The massive steel scaffolding jumps offer the riders the best possible conditions to push the level of freestyle snowboarding to new limits. At the X Games, Max Parrot picked up speeds of 75 kilometers per hour on the in-run, as he catapulted himself 30 meters wide into the sky. During the landing, he was exposed to 15 G-force (three times the pressure Formula One drivers have to cope with in a corner). Such a performance was not possible on the former jump of the event, Bergisel, where spins had scratched the upper limits of what is possible. That is why the event was moved from Bergisel to the heart of the town.
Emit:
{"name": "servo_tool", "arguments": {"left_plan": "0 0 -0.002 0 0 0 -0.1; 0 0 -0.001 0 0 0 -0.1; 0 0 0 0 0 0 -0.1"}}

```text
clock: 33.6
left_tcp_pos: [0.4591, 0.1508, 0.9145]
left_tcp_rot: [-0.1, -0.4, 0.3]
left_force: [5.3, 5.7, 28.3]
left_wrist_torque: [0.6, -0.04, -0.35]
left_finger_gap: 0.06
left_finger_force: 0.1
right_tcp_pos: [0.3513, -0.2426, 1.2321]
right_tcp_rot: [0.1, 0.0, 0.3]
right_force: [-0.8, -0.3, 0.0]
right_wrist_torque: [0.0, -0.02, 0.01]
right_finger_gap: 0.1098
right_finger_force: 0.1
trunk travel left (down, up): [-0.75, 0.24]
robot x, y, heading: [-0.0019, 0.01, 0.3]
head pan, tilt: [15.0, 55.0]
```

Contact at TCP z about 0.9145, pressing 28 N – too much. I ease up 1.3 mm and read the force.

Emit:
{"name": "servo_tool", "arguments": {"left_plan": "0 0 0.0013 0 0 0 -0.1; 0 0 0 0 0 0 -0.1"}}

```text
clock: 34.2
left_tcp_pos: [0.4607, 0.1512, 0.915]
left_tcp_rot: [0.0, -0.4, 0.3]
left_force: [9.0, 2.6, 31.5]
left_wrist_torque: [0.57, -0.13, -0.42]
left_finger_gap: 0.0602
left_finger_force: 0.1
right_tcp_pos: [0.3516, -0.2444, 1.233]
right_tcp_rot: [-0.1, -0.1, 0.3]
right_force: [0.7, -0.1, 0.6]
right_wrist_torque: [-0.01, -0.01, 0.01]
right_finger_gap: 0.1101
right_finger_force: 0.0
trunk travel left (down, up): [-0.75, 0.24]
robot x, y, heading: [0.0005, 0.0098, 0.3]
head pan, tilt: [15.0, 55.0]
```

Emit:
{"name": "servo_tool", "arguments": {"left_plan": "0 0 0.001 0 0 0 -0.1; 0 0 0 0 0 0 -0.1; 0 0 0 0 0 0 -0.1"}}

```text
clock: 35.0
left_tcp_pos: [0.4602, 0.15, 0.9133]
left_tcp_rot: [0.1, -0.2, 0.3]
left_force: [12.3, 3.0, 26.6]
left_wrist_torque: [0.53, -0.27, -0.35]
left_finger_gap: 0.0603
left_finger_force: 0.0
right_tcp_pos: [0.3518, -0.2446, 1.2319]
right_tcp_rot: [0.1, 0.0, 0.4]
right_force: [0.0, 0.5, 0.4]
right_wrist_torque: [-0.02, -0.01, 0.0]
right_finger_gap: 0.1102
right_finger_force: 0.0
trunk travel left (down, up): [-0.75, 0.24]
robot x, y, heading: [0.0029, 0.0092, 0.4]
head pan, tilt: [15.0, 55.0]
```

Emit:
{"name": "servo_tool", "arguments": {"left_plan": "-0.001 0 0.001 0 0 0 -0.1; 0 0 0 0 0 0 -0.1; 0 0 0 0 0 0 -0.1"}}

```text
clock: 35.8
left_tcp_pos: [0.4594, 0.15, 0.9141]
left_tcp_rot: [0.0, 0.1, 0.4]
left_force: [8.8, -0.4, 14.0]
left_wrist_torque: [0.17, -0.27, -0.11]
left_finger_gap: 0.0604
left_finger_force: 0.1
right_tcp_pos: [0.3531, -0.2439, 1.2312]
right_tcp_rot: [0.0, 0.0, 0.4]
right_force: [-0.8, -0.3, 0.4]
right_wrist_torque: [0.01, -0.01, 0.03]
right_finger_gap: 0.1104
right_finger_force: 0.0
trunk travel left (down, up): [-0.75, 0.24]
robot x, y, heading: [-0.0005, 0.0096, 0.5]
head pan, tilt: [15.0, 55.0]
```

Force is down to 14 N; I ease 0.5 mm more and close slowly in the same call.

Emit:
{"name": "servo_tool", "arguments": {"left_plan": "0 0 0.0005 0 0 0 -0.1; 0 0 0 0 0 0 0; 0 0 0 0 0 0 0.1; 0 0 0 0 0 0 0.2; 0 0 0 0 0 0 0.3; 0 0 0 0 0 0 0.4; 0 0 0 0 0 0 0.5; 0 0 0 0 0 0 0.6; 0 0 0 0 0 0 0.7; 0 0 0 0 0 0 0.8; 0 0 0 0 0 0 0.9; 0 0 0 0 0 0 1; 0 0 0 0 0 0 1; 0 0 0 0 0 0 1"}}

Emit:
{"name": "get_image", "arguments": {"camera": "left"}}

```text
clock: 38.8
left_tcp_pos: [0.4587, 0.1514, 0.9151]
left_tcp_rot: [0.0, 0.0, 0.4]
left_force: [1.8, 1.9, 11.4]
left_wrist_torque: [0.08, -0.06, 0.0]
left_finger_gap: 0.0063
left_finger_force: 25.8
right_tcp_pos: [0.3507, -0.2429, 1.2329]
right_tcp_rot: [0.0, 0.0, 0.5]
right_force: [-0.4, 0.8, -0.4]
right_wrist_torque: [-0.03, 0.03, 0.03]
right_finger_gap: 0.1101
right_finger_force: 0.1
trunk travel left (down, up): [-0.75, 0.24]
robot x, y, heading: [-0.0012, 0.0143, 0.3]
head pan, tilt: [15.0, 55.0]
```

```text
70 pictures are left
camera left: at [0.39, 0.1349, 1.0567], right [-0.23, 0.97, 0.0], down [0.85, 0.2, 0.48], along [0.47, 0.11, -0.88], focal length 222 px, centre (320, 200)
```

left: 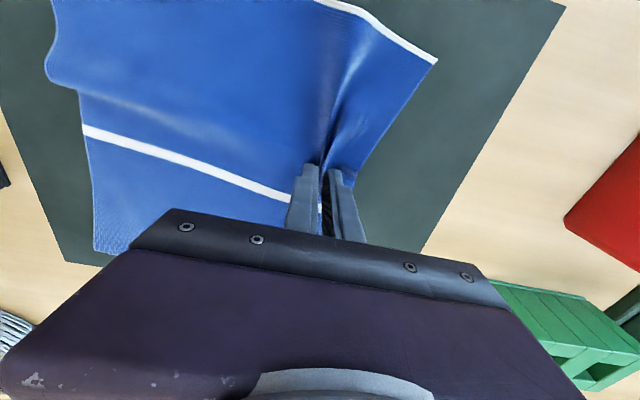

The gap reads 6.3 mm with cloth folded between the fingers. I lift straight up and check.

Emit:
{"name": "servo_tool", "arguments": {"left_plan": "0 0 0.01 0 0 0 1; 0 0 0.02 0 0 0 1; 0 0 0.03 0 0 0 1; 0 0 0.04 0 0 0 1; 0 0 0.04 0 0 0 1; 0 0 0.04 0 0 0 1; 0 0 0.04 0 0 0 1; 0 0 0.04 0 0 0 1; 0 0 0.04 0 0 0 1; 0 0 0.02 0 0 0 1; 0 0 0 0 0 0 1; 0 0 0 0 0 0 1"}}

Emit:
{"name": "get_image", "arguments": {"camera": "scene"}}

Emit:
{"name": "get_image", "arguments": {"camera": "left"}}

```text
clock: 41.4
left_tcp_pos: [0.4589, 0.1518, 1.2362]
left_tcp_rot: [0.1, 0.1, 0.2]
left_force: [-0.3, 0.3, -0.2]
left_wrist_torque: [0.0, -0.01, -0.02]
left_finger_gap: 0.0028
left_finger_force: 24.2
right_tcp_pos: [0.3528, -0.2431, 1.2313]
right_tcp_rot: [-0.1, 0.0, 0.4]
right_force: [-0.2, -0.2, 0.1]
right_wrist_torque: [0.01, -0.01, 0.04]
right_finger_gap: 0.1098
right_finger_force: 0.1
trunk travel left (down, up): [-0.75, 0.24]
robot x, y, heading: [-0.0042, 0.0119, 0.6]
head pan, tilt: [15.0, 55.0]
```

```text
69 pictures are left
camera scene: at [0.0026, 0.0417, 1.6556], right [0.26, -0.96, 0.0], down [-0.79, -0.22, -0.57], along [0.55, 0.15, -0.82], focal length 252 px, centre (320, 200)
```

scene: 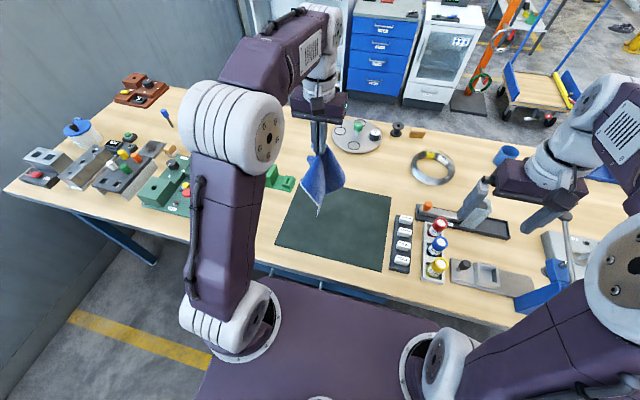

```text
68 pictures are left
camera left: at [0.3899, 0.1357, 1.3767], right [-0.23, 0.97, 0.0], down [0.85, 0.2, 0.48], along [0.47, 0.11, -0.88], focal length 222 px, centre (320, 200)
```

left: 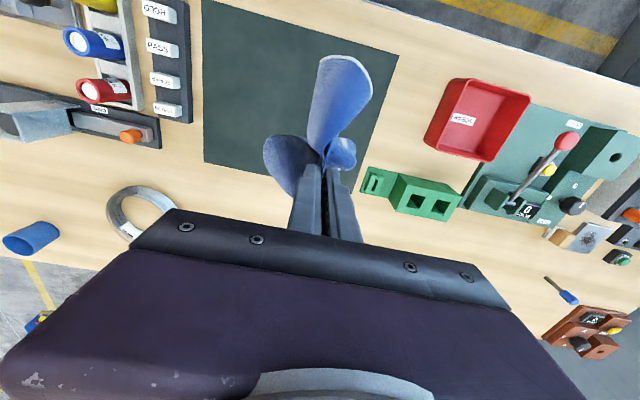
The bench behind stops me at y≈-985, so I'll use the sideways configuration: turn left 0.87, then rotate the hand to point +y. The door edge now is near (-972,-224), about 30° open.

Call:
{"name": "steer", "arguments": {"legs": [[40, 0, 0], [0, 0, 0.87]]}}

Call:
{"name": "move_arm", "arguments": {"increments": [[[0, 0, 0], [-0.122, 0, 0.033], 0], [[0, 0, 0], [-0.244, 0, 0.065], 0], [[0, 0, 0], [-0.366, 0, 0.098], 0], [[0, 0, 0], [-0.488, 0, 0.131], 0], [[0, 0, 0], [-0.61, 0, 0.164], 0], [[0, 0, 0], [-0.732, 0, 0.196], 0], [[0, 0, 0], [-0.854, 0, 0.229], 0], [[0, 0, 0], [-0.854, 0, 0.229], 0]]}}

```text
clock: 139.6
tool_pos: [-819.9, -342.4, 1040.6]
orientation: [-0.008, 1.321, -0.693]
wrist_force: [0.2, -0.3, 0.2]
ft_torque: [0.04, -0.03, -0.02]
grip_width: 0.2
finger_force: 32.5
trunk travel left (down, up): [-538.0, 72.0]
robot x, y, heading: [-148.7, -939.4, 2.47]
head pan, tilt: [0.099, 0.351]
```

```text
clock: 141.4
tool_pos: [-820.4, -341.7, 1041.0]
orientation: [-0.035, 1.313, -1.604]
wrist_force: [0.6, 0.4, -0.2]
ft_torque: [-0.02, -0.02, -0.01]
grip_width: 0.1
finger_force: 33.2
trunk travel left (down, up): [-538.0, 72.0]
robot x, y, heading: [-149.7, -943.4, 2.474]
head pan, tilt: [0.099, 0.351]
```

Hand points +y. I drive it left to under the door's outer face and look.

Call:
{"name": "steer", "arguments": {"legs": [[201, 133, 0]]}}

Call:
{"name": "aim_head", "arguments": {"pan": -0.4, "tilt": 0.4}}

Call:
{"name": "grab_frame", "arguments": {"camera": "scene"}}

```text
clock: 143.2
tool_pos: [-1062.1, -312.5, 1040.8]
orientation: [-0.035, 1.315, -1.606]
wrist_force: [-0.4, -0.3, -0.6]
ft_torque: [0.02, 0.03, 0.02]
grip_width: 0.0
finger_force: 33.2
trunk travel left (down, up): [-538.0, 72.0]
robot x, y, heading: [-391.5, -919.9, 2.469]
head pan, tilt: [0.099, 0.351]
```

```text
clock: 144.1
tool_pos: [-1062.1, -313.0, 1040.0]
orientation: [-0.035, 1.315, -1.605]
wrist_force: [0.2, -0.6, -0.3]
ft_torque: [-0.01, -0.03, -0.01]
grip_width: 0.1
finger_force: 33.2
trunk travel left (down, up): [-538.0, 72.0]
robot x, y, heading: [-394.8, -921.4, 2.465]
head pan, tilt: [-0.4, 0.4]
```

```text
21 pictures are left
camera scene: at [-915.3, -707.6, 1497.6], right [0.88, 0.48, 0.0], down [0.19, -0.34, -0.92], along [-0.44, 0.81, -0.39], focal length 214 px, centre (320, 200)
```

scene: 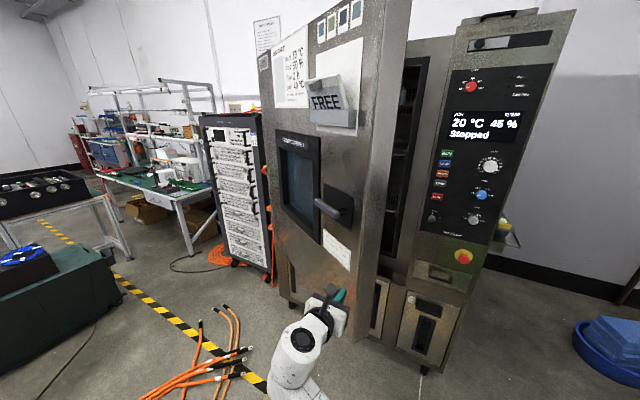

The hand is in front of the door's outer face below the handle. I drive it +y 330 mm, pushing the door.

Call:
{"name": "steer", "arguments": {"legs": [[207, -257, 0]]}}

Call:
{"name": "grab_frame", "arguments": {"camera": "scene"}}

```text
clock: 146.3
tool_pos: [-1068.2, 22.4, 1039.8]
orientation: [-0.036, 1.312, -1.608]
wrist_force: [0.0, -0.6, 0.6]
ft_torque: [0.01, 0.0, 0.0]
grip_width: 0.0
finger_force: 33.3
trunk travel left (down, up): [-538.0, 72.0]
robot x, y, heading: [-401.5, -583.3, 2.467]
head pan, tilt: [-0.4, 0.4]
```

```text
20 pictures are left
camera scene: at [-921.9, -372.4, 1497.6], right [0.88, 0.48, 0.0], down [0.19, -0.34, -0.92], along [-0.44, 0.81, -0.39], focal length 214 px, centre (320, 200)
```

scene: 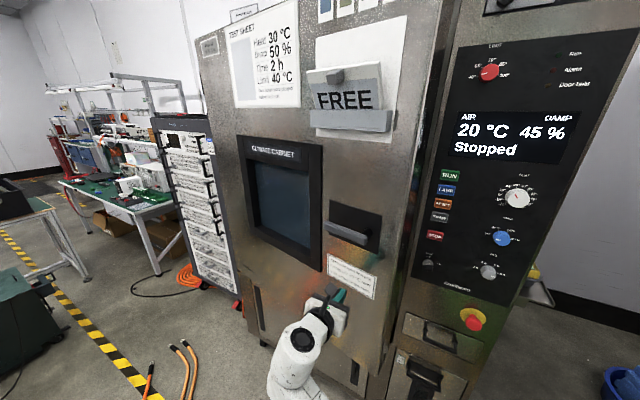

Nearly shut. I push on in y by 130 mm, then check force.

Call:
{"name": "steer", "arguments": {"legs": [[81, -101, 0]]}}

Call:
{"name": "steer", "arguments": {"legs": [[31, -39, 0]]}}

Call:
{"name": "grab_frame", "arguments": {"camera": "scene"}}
The rider list for the prestigious Air & Style series is always the who’s who of kicker riding and the Innsbruck Air + Style never disappoints. With riders like Max Parrot, Sebastien Toutant and Yuki Kadono making the journey out to the birthplace of Air + Style, it is a showdown between the old guard and the new. However, as I am a style vs. air naysayer, I would way prefer to watch Ingemar Backman on this killer ramp do something simple like a 540, but with heaps of style, rather than a big tech trick that looks super sketchy. To make my personal dream of air and style’s duality, symbolized by yin and yang, come true.